Businesses and governments in Western Europe are buying more services around open-source software, and spending will more than double in the next four years as open source becomes mainstream, according to a new study from IDC.

In the past, open-source (or "free") software was brought in by organisations' internal IT staff on an ad-hoc basis, but the software is now becoming part of the main IT planning cycles, according to IDC analyst Dominique Raviart. As a result, organisations are buying more open-source services from large systems integrators and free software specialists. This year, public and private sector organisations are on track to spend $98 million on services around open-source software including Linux, which will rise to $228 million by 2008, IDC said.

"The services market around Linux and free software accounts for less than one percent of the total Western European IT services market, but it is losing its niche status and emerging as a mainstream market," said Raviart.

Open-source software is seen as one of the few viable competitors to powerful proprietary software vendors such as Microsoft, partly due to a development model that keeps costs low, and a licensing regime that prevents a single company from controlling a project such as the Linux operating system or the Apache Web server. Large organisations, particularly in the public sector, are now beginning to take open source seriously as a way of cutting costs and combating proprietary control, according to IDC.

The UK's public sector is not being particularly aggressive in advocating such systems, compared with leaders Germany and France, Riviart said.
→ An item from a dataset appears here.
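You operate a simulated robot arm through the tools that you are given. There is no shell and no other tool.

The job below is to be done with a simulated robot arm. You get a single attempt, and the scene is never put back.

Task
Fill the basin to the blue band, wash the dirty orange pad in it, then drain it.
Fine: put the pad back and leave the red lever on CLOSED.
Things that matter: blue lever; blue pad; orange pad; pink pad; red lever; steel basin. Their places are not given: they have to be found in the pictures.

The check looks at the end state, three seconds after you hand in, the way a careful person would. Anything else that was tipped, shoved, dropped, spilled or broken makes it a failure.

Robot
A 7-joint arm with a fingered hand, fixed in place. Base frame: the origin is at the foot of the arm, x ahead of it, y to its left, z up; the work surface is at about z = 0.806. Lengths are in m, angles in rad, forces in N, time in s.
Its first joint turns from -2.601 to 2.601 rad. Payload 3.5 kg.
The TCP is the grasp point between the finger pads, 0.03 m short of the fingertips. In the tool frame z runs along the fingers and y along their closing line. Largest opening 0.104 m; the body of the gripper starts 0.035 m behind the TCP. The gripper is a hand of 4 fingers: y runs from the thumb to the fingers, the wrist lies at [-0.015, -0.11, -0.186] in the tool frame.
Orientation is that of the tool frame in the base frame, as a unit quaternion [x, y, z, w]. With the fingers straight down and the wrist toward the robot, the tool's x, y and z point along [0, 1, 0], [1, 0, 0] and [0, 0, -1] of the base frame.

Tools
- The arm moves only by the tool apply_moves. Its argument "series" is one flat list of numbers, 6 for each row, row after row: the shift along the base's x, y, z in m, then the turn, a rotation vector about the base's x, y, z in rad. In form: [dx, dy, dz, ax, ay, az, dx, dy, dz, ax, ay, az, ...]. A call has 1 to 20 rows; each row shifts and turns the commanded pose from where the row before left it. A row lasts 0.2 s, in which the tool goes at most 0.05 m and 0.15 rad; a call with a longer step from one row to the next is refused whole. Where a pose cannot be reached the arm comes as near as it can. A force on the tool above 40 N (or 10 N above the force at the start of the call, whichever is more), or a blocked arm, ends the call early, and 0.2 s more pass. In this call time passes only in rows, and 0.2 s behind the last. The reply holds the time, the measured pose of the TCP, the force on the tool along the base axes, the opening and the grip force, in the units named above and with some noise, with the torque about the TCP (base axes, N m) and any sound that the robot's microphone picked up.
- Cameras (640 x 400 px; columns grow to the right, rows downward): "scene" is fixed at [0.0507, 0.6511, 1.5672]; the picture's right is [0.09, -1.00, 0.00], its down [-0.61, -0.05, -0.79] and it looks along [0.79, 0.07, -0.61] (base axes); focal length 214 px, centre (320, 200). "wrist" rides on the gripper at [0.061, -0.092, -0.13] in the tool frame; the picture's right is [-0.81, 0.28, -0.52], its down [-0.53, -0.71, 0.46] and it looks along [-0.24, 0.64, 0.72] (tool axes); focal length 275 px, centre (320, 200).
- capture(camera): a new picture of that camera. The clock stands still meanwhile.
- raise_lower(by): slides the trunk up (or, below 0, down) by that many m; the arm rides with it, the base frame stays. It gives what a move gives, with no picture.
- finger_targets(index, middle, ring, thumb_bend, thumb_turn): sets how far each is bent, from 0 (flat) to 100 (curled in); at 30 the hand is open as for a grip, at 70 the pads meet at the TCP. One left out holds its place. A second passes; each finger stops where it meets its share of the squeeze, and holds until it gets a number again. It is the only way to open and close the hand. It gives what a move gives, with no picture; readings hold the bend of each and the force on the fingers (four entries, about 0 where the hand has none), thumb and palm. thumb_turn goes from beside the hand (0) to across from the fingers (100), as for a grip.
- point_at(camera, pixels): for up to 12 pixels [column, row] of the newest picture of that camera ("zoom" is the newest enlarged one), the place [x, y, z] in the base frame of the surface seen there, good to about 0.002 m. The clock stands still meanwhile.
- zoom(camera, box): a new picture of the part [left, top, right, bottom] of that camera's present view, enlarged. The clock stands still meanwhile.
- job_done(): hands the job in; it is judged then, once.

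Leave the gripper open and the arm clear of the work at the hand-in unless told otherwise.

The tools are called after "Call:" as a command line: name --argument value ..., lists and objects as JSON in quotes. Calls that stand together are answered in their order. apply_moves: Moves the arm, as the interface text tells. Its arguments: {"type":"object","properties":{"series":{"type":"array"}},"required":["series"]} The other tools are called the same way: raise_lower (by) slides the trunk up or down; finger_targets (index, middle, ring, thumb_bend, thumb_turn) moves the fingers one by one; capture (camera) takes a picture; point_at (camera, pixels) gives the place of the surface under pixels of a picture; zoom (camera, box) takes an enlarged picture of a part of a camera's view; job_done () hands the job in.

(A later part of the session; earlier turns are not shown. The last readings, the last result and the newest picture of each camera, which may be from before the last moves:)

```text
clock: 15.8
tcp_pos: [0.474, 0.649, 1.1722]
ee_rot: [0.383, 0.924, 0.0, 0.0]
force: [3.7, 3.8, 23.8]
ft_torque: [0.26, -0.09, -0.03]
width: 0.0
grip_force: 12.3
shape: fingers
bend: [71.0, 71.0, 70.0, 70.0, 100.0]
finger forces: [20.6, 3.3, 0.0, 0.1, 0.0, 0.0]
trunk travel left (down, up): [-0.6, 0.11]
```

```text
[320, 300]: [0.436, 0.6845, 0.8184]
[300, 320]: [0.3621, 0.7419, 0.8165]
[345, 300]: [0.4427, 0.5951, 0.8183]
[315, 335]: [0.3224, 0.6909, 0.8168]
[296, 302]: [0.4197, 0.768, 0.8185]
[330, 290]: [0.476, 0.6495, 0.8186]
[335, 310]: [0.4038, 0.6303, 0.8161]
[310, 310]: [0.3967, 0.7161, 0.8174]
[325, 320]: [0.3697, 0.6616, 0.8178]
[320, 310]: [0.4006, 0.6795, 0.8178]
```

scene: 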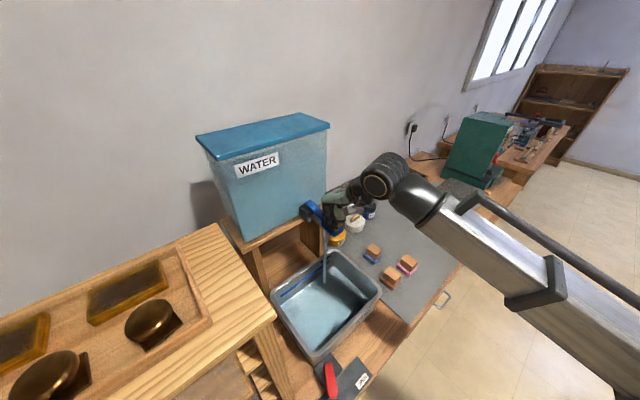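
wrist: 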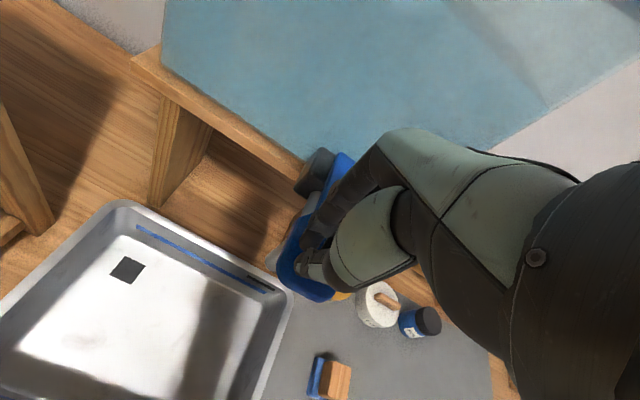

IDC expects an additional boost for open source in the coming months as public sector projects complete the consulting phase and migrations commence. "Governments, whether local or central, are bringing a lot of visibility to Linux projects," stated Lionel Lamy, IDC programme manager for European Infrastructure Management Services.

Raviart said that while the open source services market remains small, it is one of the few growth drivers in system integration at the moment.